┏━━

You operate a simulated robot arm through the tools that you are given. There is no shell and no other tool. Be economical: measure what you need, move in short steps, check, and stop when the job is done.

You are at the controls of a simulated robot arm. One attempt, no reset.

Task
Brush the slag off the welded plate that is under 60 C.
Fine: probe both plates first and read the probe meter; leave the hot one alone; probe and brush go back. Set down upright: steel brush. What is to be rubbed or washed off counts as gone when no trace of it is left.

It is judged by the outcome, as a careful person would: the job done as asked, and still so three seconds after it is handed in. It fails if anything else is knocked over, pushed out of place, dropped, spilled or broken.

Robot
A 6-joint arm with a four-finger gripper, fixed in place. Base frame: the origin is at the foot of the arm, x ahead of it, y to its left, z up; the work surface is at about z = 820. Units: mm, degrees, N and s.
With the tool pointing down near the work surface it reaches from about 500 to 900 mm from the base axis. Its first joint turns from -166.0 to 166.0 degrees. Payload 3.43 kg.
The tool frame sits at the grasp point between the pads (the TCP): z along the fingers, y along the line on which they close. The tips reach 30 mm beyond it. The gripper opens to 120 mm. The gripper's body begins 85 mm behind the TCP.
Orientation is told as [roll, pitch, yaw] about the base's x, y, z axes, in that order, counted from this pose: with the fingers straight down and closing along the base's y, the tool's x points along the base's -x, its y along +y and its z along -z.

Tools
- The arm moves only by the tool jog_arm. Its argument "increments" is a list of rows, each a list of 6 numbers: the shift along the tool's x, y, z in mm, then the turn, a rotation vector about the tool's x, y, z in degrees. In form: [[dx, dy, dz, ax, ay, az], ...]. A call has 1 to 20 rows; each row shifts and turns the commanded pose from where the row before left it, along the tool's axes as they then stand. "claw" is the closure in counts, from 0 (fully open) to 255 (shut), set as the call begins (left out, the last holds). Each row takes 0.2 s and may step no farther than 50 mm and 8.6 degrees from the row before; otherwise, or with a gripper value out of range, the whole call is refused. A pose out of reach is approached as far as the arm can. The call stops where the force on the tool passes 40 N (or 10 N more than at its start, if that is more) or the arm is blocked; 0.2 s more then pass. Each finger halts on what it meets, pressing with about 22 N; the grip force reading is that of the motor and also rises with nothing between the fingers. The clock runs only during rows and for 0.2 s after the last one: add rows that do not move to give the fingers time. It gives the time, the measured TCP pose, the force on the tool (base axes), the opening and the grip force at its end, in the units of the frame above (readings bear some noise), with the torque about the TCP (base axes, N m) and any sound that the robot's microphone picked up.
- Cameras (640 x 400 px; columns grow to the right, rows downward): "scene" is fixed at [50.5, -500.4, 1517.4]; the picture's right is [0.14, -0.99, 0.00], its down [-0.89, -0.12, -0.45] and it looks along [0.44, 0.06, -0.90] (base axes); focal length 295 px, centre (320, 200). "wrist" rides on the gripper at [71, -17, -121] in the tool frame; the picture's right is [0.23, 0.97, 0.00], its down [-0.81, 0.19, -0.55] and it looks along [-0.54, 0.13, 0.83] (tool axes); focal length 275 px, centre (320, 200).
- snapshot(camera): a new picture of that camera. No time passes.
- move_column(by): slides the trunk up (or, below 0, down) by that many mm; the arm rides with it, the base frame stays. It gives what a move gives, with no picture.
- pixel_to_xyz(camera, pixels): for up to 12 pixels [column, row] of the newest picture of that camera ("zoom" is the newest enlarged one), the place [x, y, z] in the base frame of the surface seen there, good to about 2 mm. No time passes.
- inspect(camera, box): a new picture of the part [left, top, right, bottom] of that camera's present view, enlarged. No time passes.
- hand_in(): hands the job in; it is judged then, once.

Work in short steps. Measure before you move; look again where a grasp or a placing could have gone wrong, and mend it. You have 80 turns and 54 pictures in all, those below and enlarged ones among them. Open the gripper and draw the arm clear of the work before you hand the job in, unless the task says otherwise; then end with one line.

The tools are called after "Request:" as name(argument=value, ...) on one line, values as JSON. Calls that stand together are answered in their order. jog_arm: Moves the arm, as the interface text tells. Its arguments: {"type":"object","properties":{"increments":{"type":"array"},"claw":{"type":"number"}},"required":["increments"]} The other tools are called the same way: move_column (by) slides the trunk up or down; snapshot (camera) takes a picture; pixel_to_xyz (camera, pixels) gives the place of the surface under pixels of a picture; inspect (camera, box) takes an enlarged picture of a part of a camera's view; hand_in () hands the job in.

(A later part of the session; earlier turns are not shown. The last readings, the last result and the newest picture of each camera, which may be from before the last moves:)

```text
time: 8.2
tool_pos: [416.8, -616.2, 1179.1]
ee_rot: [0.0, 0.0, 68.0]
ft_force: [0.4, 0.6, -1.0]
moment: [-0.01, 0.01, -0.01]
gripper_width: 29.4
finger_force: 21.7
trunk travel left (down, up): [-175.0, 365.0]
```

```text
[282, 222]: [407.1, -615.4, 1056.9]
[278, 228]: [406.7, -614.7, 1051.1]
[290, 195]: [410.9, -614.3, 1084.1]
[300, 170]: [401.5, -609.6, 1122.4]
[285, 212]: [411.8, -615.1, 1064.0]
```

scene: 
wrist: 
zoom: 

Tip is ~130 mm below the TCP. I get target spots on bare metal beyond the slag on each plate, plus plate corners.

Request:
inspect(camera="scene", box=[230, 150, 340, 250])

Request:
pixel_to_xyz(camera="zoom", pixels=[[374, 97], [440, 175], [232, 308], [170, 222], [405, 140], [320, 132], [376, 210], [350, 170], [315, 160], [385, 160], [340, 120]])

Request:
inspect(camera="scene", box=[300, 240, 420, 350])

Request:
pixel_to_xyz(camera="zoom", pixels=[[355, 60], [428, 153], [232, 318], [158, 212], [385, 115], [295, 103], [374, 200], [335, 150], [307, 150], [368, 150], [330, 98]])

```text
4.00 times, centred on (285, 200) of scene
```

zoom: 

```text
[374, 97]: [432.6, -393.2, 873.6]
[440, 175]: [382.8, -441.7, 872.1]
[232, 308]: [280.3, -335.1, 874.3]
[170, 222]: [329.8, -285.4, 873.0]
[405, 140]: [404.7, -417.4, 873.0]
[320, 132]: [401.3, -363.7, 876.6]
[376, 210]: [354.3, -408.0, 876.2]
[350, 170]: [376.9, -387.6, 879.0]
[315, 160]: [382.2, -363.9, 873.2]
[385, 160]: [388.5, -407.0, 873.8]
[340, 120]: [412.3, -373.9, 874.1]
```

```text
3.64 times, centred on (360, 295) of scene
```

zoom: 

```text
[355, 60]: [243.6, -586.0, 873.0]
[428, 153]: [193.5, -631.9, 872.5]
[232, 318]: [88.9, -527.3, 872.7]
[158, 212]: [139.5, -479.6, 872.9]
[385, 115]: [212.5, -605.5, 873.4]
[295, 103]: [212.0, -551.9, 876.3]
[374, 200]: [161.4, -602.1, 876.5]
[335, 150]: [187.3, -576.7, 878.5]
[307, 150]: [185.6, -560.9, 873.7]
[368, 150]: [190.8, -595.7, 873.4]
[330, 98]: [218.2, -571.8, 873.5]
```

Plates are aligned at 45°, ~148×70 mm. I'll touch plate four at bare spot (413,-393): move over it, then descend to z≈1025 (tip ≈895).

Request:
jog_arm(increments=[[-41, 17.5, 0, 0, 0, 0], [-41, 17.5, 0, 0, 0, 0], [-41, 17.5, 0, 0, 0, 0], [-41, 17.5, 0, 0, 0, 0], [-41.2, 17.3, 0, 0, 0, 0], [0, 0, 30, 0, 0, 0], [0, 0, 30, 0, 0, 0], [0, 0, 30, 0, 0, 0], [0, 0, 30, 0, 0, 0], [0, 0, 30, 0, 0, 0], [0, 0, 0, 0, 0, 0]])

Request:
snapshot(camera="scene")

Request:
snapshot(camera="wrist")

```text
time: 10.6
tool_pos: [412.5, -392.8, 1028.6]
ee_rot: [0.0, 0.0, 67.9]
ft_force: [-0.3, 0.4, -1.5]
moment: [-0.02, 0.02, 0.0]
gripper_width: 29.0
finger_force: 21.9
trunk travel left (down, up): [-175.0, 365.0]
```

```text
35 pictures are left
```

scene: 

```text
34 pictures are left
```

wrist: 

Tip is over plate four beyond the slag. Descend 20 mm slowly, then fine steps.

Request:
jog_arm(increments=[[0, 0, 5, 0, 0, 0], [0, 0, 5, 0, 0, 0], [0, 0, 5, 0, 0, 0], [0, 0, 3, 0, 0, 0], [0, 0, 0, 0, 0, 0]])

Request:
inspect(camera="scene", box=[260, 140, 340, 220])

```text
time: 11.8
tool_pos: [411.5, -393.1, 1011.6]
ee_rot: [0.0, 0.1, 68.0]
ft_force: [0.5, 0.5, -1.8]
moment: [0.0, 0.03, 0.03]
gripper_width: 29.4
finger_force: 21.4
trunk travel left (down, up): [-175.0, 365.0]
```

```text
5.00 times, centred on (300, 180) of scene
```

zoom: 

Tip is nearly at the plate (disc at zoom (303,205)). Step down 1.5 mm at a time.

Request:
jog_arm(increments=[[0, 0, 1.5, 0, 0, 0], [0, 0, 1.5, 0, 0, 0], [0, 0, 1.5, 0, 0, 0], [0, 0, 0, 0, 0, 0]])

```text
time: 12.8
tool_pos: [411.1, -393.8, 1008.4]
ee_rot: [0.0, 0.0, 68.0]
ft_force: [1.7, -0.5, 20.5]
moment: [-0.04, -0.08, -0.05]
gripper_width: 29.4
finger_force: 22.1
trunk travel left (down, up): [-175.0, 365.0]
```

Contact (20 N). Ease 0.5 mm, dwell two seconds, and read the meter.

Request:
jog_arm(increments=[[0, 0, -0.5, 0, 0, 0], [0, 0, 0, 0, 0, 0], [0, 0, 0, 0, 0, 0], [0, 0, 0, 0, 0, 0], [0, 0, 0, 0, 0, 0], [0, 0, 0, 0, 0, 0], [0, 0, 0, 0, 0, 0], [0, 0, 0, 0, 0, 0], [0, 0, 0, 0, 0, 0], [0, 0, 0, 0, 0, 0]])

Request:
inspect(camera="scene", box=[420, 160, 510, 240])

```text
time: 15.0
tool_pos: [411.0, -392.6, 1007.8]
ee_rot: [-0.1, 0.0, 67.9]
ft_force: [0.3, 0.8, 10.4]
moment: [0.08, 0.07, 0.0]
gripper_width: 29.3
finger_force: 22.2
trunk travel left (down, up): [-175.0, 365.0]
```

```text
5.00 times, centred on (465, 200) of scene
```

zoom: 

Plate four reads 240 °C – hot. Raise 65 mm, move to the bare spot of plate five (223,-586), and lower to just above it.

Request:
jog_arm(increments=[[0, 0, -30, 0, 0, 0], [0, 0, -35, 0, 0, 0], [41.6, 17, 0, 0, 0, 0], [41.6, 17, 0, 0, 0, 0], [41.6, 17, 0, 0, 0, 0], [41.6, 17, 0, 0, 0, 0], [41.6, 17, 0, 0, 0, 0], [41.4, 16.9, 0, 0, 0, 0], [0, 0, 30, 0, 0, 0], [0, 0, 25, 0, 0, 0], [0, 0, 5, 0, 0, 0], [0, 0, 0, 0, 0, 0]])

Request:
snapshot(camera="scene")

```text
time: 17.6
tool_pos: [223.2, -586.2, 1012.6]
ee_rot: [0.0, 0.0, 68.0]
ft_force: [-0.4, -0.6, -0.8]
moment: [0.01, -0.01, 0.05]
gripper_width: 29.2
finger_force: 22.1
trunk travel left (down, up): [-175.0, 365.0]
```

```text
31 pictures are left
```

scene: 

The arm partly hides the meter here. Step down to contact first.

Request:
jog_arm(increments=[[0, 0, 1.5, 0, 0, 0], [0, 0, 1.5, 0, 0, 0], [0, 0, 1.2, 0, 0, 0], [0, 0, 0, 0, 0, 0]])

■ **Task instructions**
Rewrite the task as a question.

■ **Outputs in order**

┗━━

■ **Excerpt to read**

┏━━

Visit Sacsayhuaman to ponder an awesome megalithic mystery

Visit Sacsayhuaman to ponder an awesome megalithic mystery

Visit Cusco and you can witness one of the greatest structures ever erected, the Inca fortress temple of Sacsayhuaman.

This titanic feat of megalithic architecture has astounded observers from the time of the Spanish Conquest to the present day.

Pedro Sancho wrote in 1534 of Sacsayhuaman that “neither the  stone aqueduct of Segovia nor the buildings of Hercules nor the work of the Romans had the dignity of this fortress.”

Theories abound as to how the gigantic, irregular shaped boulders of its outer terrace walls were quarried and transported distances ranging from nine to 20 miles. The mammoth stone blocks were perfectly fitted together without  mortar by a bronze age civilization that had no standard system of writing, or even the wheel.

 Sacsahuaman's north-facing three-tiered wall extends more than 1,500 feet. Within the temple fortress there were two rectangular shaped towers, and a principal circular tower built over an enormous water reservoir with stone-laid conduits, a royal Inca palace, military barracks and store houses.
Click on image to enlarge

Many researchers have attributed the construction not to the Inca, but rather to some vague and shadowy “Megalithic Empire” that predated the Inca Empire.

┗━━

■ **Task instructions**
A - Please copy out the portion of the excerpt to read from "Pedro Sancho wrote" to "even the wheel." without changes.
B - Extend the excerpt to read, starting right after its last sentence.

■ **Outputs in order**
A -
Pedro Sancho wrote in 1534 of Sacsayhuaman that “neither the  stone aqueduct of Segovia nor the buildings of Hercules nor the work of the Romans had the dignity of this fortress.”

Theories abound as to how the gigantic, irregular shaped boulders of its outer terrace walls were quarried and transported distances ranging from nine to 20 miles. The mammoth stone blocks were perfectly fitted together without  mortar by a bronze age civilization that had no standard system of writing, or even the wheel.

B -
Among the most exotic explanations involve the use of stone-melting liquid solvents and laser beams, a mythical race of giants, or even extra-terrestrials. These fanciful notions are premised on the assumption that the transport and manipulation of boulders, some weighing more than 100 tons,  was a superhuman endeavor, beyond the means of “primitive” people.

The site is described in detail by the chroniclers Pedro de Cieza de León, Pedro Sarmiento de Gamboa and Garcilasso de la Vega, who himself mused that “because the Indians were so familiar with demons, the work is attributed to enchantment.”

However, construction of the cyclopean walls are most generally ascribed to the Ninth Inca, Pachacutec (“Earthshaker”) and his son Topa Inca.

Sacsayhuaman, cerca 1950 U.S. Library of Congress photo. Notice the excavated foundation structure in front of the outer terrace walls? There is today a expanse of a flat, grassed area, called the Esplanade.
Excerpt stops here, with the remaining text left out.